Defining the keyboard behavior of the component

In the template, we are detecting the keyup event inside the div by using the (keyup) event syntax, which is binding the occurrence of the native browser keyup event to a component method called onKeyUp.

So this is another goal of the component class: it will not only define the public API of our component and provide a place to store variables used in the component's template, but it also contains a definition of how the component should react to the user input.

In our case, we defined the keyboard handling behavior of our component in this method:

Let's then break down how the keyboard behavior works:

  • If the key pressed is backspace, we are going to remove a character from the value string
  • If another key is pressed that is not Ctrl, Cmd or other special keys, we are going to add the key that was pressed to the value string

Notice that we did not interact with the template directly, we just modified the value variable and Angular detected this change transparently and ensured that the new value was reflected on the screen.

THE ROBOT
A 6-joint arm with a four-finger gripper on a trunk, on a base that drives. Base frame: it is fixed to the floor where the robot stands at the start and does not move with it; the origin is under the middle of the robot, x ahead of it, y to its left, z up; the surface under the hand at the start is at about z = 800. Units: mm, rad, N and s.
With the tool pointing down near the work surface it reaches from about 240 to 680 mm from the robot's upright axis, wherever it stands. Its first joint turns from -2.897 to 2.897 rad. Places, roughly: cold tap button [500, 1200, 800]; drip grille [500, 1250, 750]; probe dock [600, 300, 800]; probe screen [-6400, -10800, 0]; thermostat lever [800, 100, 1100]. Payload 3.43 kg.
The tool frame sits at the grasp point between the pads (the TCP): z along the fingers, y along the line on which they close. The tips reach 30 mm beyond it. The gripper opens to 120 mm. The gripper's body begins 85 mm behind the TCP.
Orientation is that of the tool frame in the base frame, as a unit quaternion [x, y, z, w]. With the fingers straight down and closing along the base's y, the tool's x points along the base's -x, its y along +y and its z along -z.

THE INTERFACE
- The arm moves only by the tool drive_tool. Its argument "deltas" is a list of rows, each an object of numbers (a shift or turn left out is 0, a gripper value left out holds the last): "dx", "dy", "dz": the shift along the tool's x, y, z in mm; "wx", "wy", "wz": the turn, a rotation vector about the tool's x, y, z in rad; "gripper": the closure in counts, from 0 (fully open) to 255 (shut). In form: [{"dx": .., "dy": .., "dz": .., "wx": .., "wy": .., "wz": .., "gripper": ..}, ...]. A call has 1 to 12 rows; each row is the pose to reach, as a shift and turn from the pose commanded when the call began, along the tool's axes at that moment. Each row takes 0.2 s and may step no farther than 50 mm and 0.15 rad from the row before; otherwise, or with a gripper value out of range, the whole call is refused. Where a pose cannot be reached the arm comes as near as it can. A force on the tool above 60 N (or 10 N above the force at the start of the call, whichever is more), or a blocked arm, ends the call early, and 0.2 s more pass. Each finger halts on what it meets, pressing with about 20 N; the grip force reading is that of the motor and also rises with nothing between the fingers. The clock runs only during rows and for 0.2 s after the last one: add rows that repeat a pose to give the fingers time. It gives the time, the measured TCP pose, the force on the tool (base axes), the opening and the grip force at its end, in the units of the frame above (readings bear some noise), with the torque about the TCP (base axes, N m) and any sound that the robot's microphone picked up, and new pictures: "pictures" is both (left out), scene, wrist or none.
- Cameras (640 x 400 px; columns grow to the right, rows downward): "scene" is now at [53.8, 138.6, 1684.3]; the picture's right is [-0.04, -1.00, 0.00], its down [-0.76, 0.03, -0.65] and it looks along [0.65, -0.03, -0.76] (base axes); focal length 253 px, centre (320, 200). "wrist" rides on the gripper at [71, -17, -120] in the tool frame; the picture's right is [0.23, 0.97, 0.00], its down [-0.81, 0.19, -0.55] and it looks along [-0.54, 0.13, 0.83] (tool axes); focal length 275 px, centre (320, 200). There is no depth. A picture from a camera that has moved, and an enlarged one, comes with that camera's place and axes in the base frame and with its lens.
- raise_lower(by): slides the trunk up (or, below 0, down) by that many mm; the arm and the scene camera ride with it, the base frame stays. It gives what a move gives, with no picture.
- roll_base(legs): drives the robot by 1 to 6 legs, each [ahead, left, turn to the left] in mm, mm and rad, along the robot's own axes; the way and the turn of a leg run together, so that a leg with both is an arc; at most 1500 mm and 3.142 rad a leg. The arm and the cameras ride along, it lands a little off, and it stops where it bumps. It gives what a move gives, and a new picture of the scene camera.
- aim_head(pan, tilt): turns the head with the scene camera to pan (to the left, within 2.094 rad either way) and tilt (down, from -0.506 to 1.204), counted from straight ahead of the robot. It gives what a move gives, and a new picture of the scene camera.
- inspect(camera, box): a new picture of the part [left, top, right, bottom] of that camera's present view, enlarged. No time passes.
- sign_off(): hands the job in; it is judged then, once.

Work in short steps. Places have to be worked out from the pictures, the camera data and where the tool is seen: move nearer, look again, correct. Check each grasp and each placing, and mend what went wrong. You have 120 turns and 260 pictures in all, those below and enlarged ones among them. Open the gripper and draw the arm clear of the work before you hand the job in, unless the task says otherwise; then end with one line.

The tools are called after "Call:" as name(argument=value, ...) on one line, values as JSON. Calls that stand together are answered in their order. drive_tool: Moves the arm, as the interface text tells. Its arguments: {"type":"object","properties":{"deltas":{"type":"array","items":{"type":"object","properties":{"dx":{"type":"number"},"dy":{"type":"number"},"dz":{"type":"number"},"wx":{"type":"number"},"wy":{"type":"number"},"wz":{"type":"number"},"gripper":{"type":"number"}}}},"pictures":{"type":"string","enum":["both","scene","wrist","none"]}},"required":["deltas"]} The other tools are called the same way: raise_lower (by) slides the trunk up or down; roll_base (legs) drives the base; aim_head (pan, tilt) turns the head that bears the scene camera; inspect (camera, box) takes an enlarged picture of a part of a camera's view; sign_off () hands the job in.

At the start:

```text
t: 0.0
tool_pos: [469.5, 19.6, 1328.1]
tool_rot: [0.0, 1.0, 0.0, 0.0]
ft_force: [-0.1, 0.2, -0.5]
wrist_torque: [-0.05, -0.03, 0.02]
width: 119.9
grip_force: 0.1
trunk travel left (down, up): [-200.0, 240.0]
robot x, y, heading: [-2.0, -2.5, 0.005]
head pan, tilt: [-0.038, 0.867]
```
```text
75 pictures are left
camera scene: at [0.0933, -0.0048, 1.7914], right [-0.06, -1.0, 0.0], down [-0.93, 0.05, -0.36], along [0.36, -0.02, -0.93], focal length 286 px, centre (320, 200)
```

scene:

This is a simplified implementation of the input behavior, to illustrate both how the Shadow DOM browser functionality works, and how Angular provides approximately the same functionality.

Conclusions

So in a Nutshell, this is what Angular Core (the view layer part at least) is all about! It's like a missing toolkit for extending the browser with our own HTML elements, with their own API, look and feel and behavior.

Maybe the key design philosophy of this toolkit is that it's designed to extend HTML instead of replacing it, by providing a Javascript implementation of some functionality that until now was only available as an internal browser composition mechanism.

The goal is to define our own HTML elements and use them to compose our application, in a very similar way to what browsers are already doing under the hood.

I hope this post gives you a good initial overview on Angular Components and Directives, and that you enjoyed it!